======== MATERIAL SHOWN ========
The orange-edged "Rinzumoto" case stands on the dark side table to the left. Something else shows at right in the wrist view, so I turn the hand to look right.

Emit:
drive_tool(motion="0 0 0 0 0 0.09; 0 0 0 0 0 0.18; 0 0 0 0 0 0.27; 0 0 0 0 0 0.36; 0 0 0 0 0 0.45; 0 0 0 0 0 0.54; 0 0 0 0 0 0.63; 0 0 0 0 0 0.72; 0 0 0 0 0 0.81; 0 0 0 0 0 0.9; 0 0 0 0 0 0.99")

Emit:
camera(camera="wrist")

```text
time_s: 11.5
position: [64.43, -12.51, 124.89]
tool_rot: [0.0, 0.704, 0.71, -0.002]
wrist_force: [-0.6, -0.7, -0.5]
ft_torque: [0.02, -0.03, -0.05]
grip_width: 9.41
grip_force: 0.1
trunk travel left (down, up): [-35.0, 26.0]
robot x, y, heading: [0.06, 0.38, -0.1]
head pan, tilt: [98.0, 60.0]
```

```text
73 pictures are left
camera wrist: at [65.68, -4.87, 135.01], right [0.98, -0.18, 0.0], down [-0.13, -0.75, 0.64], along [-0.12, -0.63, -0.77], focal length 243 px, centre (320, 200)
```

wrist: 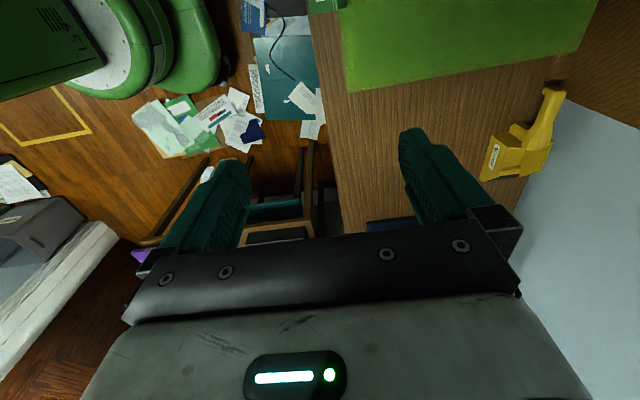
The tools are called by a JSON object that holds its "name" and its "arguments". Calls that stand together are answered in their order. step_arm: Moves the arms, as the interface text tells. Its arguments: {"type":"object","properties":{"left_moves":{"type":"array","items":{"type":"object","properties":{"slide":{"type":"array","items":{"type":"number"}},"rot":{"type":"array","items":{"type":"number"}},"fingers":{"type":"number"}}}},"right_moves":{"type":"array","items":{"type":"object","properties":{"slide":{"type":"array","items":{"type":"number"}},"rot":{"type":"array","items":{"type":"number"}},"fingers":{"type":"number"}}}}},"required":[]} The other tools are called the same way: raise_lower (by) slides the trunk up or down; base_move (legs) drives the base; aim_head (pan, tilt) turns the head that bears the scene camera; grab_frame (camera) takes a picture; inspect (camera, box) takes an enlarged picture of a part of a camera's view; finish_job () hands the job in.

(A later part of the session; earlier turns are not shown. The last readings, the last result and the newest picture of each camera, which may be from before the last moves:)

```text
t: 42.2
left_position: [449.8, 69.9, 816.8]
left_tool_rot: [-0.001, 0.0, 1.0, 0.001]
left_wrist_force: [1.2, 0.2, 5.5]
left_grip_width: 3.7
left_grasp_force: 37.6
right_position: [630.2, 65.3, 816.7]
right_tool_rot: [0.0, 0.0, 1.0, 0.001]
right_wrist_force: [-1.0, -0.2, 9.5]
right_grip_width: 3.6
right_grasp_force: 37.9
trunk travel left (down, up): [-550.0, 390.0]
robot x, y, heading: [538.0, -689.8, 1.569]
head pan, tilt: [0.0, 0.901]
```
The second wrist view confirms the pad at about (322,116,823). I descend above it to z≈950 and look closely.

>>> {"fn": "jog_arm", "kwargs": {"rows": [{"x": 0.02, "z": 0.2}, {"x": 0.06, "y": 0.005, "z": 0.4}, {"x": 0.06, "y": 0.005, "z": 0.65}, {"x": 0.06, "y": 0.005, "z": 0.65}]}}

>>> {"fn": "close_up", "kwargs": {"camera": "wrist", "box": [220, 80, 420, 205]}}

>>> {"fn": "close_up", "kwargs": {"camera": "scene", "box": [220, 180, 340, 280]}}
========
Each line that has the word "part" counts once. How many such lines are in the data? Give the number alone.

2